**Provided material:**
::::::::::
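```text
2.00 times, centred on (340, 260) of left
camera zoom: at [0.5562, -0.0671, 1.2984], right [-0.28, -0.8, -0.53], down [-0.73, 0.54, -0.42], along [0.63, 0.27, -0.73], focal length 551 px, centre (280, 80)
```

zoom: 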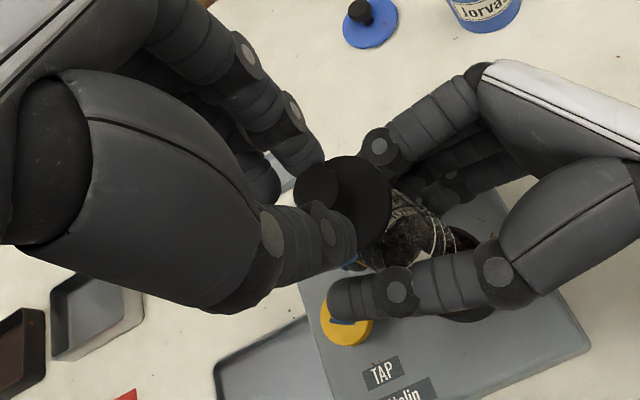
::::::::::
**Exercise brief:** Exclude the images and reproduce the remaining data exactly. Use JSON: a list with one string for each line that is not empty.

**Solution to this exercise:**
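[
  "```text",
  "2.00 times, centred on (340, 260) of left",
  "camera zoom: at [0.5562, -0.0671, 1.2984], right [-0.28, -0.8, -0.53], down [-0.73, 0.54, -0.42], along [0.63, 0.27, -0.73], focal length 551 px, centre (280, 80)",
  "```",
  "zoom: "
]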